Don’t Trust The Lustre For Scottish Independence
As Black people in this country, our parents were confronted with British Nationalist hostility in the post war era. Due to Brexit and the government’s initial response to the pandemic, Scottish nationalism is rising quickly and support for independence has polled consistently above 50% since last May.
However, unlike any other nationalist movement, Scottish Nationalism is often celebrated by the Left. It’s seen as progressive, inclusive and largely pro-European, but should Black Britons trust the nationalists’ progressive hype?
The problem I have found is this “soft” form of Scottish Nationalism is largely a façade which conceals the usual sinister behaviours of nationalism. Such as, framing a group of people-a nation or ethnic identity, as an “other” to solidify a nation’s identity. This makes it virtually impossible to make Scotland’s nationalism inclusive, as long as it is still nationalist per se.
Recently, to solidify their argument for independence, a Scottish nationalist on Twitter posted a graphic listing all the nations that have declared independence from Britain and never returned. The idea that Scottish nationalism is progressive and egalitarian, is hard to believe when comparisons are being made between Scotland and countries forcibly invaded, enslaved and exploited by Britain, of which Scotland benefited under the Union Flag. What is the obsession with comparing unequal struggles? It seems as if history has been forgotten.
Before unification in 1707, Scotland was barred from trading with the burgeoning English colonies in the Americas due to the 1651 and 1660 Navigation Acts that restricted foreign powers from trading with England’s colonies. After unification however, these Acts ceased to apply and Scotland gained access to England’s colonies. As a result, Glasgow, one of the most pro-independence areas of Scotland, owes her modern existence to the Empire. Having turned from a provincial town to a centre of world trade mainly from access to England’s tobacco market in North America.

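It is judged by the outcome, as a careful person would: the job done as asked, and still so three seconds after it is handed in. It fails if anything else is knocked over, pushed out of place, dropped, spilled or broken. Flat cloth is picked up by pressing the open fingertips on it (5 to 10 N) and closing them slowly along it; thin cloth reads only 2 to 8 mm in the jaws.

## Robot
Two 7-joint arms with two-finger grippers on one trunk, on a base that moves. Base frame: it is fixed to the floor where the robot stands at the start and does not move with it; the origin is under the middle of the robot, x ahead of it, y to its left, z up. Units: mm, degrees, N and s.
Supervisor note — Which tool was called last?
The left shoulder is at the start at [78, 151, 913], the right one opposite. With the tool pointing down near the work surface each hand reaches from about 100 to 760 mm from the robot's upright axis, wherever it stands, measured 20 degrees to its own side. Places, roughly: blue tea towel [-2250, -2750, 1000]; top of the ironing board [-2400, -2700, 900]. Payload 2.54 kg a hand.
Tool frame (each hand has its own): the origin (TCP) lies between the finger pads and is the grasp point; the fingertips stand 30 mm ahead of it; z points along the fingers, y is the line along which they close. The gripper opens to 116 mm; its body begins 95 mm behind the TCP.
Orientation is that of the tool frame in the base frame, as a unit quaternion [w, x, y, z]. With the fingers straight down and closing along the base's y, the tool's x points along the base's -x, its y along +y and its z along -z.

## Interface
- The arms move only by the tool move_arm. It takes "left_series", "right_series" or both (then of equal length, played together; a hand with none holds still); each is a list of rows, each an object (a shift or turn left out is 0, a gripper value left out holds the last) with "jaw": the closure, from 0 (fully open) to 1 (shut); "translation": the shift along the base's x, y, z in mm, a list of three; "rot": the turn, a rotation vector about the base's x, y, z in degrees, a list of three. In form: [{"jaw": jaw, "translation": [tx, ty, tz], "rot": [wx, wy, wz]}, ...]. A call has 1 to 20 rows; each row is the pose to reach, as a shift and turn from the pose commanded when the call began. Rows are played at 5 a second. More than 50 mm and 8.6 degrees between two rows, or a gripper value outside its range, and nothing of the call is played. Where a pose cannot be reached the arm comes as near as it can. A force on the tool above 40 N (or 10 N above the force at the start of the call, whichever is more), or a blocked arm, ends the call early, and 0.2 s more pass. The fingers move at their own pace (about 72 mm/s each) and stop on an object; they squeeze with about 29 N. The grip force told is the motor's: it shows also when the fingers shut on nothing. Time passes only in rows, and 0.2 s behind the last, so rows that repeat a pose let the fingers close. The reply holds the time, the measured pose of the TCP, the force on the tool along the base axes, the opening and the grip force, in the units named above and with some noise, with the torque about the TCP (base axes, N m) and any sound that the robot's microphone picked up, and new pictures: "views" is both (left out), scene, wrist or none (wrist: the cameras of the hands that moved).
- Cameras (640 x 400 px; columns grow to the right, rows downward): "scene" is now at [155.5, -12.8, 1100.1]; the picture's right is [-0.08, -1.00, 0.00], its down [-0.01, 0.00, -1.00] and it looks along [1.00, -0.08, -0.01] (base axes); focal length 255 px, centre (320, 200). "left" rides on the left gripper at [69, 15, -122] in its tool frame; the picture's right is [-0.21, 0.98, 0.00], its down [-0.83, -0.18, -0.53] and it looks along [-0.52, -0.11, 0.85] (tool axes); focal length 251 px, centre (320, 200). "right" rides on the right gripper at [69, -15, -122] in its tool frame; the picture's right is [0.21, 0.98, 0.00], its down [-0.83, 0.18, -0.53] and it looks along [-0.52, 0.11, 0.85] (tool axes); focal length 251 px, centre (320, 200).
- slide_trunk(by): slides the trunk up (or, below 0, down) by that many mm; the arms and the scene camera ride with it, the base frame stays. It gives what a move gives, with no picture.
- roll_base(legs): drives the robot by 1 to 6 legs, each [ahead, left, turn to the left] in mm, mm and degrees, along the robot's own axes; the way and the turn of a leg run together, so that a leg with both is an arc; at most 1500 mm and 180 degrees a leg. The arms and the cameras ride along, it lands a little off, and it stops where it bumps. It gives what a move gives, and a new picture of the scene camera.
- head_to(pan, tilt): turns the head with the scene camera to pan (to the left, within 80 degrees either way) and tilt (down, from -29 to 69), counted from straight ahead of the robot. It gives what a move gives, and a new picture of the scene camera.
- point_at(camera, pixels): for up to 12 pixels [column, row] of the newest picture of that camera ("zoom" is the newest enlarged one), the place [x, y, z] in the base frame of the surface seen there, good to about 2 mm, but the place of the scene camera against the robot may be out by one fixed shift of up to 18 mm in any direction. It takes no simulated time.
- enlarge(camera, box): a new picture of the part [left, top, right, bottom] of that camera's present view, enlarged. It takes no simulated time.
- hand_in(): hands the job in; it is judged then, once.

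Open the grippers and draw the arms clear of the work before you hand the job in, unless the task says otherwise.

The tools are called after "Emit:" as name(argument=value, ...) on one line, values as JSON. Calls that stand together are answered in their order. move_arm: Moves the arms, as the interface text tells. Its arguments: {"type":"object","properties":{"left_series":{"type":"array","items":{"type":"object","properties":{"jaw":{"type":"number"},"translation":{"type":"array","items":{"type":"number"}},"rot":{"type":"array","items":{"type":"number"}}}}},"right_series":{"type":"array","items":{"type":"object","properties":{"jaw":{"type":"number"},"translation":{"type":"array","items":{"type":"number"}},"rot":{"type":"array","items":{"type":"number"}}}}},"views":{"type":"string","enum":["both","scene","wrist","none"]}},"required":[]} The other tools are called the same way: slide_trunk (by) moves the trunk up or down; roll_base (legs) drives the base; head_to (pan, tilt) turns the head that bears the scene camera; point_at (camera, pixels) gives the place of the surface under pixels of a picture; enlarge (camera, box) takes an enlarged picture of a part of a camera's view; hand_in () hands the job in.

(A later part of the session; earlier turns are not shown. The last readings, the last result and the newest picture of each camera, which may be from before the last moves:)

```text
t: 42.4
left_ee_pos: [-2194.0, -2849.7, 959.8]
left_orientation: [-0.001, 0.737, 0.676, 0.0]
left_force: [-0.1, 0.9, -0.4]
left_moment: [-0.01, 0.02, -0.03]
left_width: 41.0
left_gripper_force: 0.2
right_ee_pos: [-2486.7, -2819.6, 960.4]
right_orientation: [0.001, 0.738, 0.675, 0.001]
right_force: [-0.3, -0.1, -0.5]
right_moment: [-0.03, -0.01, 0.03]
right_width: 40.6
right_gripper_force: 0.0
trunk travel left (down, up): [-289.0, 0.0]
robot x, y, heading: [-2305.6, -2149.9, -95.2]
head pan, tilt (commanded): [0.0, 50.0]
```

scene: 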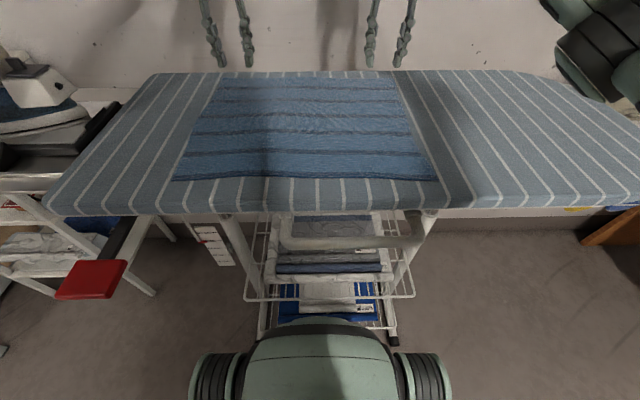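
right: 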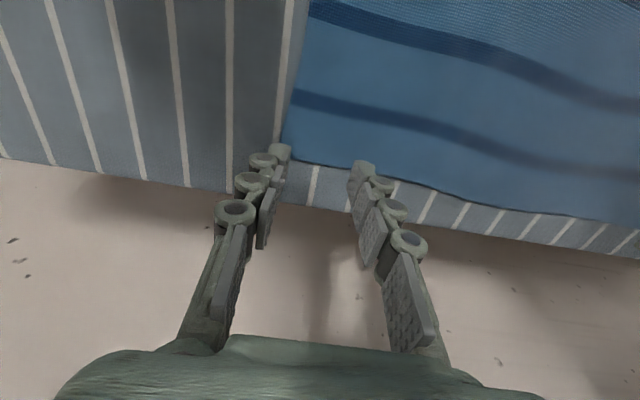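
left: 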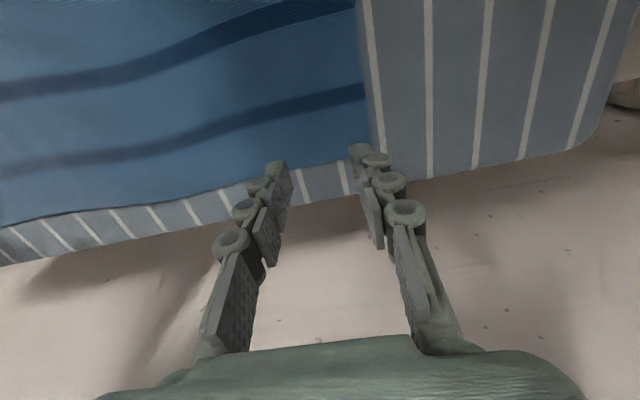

Scotland’s ignorance in their history as a colonial beneficiary and bizarrely identifying itself as the oppressed and not the oppressor, undermines the SNP’s belief, as reported in the online magazine gal-dem last year, that Scottish Independence would allow Scotland to build a new post-colonial, anti-racist state. Reframing Scotland’s history is intellectually dishonest and lulls Black Britons into a false sense of hope and security. Furthermore, how can the stories of struggle for Black Scots in this new state be addressed when the answer is ‘yes, but Scotland was oppressed too’? The point is: detaching Scotland from England’s institutions won’t cure racism. It hasn’t for Ireland, a nation Scottish nationalists look to for inspiration for their own Scottish state, where the struggle of identity for Ireland’s Black population, which closely mirrors the present struggle of Black Scots within the UK, was highlighted after the George Floyd Killings last year in the Irish Times.
The division nationalism causes was made clear during last summer’s protests by Scottish nationalists at the Anglo-Scottish border and Glasgow Central train station, cladded in the Scottish flag, holding banners bluntly demanding- “England-get out of Scotland”. Yes, these nationalists would say they were protecting Scotland from Coronavirus being transmitted from England, but just imagine if these protestors were at Dover, waving the Union Jack, warning migrants crossing the Channel to go home to protect Britain. The outcry would be huge, and not least from Scotland. This suggests that despite the progressive decor, Britain’s nationalist movements are fueled, like any other nationalist movement, by division – which black people should reject.
Black Britons must think long and hard before endorsing nationalism.
In theory, being ‘British’ allows minorities to live in any of the UK’s four nations whilst avoiding the ethno-centric Scottish or English identities. ‘Black British’ culture, which allowed Black people to carve out a home in Britain, would vanish after 70 years of history, leaving separate ‘Black English’ and ‘Black Scottish’ cultures.
Black people should not allow such cultural division on this island. It is not enough for Black English people to shrug their shoulders and ignore this pressing issue. The fact that this thinking is alive and well in the country we live in ought to be disconcerting to all Black Britons. This is why a united Britain, not a balkanised one, is in the Black interest.